Continuous fuel price hike to affect livelihoods

Kathmandu, June 3

Prices of petrol and diesel in the domestic market have increased by 9.7 per cent and 12 per cent through the five revisions in the last three months (from April 2 to June 2) to Rs 113 per litre and Rs 95 per litre, respectively. Price of aviation turbine fuel was also increased during the recent revision.

The government has been allowing Nepal Oil Corporation — the state-owned petroleum giant — to revise fuel prices almost every fortnight based on the international market trend. However, the fuel price hike will have an adverse impact on the economy.

“The hike in diesel price subsequently affects the livelihood of people, along with the increase in public transportation cost, as transportation cost affects the price of all commodities, including daily consumable groceries and vegetables,” said Nara Bahadur Thapa, executive director at Research Department of Nepal Rastra Bank.

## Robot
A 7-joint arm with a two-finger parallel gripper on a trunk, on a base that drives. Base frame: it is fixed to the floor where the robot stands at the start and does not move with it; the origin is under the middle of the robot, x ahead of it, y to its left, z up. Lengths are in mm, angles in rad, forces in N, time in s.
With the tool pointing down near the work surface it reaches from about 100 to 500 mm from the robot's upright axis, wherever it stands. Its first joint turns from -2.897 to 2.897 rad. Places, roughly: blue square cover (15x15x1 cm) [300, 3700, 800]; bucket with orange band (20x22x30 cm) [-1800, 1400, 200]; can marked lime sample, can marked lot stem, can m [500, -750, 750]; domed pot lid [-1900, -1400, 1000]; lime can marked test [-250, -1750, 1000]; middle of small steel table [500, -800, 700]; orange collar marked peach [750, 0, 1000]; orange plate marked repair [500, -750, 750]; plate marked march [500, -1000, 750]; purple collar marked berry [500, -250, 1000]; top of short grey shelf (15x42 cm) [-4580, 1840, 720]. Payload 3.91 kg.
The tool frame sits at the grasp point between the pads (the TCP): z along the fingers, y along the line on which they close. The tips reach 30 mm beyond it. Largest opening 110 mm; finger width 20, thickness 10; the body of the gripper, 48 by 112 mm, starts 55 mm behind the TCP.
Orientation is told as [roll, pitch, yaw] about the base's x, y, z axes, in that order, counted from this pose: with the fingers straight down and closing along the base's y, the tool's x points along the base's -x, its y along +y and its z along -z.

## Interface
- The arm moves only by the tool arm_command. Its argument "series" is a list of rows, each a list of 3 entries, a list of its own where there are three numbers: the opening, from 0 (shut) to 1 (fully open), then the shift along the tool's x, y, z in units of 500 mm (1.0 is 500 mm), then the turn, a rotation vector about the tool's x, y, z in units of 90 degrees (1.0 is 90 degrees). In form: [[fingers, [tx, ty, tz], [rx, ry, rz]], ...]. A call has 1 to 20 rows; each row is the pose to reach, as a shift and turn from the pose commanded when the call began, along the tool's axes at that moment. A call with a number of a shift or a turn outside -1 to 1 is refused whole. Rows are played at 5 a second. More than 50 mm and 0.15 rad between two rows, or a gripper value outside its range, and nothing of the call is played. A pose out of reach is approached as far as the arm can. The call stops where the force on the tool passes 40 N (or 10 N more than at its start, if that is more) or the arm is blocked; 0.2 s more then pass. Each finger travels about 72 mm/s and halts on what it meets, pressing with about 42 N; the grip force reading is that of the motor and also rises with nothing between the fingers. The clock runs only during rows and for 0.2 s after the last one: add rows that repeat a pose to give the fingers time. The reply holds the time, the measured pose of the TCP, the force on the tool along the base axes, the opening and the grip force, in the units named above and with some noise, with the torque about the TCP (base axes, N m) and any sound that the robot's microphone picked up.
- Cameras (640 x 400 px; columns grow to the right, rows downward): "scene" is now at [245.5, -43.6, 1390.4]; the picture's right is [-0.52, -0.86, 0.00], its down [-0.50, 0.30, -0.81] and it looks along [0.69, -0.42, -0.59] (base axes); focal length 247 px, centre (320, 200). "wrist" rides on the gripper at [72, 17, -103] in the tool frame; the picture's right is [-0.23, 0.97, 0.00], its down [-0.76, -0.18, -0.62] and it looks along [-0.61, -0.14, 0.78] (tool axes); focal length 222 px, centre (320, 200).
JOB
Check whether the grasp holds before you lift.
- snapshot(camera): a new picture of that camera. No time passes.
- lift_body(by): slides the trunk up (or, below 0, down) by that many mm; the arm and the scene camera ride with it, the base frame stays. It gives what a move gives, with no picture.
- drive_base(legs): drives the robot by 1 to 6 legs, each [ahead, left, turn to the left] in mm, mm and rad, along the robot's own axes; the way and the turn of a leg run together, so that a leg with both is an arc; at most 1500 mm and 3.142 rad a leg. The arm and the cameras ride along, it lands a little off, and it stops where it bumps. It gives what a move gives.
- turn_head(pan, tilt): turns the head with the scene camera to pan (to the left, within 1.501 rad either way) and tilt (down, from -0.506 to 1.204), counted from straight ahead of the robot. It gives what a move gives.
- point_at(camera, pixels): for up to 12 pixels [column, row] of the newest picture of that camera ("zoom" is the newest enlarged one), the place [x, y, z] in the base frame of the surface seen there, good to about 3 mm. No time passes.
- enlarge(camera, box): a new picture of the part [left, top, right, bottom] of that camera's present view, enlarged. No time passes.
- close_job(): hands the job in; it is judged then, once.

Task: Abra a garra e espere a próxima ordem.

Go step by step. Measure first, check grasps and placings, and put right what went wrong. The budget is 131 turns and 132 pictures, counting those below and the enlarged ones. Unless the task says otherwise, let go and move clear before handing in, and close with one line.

“To put it in simple words, the cost of living will be high.”

Based on the volume of sales, NOC has been claiming that the loss on diesel cannot be cross-subsidised from the profit of other commodities as the volume of sale of petrol, kerosene and ATF is low. Moreover, NOC has also been facing the loss on sale of liquefied petroleum gas.

The domestic airline companies have also planned to revise their fuel surcharge, along with the latest revision in price of ATF. Public

transporters will also revise transport fares as the price of diesel has increased substantially.

While fixing the public transportation fare, fuel price has weightage of 35 per cent, according to transport entrepreneurs.

NOC has been making adjustments in fuel prices almost every fortnight in accordance with the automatic pricing mechanism that

allows it to review prices of petroleum products every fortnight by up to two per cent against the prices of finished petroleum products supplied by Indian Oil Corporation.

However, the automatic pricing mechanism was almost defunct when the fuel price was rampantly falling in the international market.

In the beginning, the government allowed NOC to keep the fuel price high to clear its outstanding debt burden. Even after having cleared the dues NOC did not revise fuel prices as per the international market and generated billions of rupees in profit.

NOC has been collecting Re 0.50 on the sale of each litre of petrol and diesel for price stabilisation fund and the government is levying five rupees on sales of each litre of petrol, diesel and ATF to develop the Budhigandaki hydel project.

Apart from this, in the past when the fuel price was falling, NOC had collected a substantial amount from consumers to develop its infrastructure, such as the expansion of petroleum depots. NOC has so far collected around five billion rupees in the price stabilisation fund, which was established to safeguard consumers from the sudden rise in fuel price in the international market.

On the other hand, despite a substantial increase in the sale of petroleum products NOC has been collecting Re 0.60 on the sale of each litre of petroleum products and Rs 8.52 on the sale of each cylinder of cooking gas for administrative charges, which should have been revised along with the rise in the volume of sales.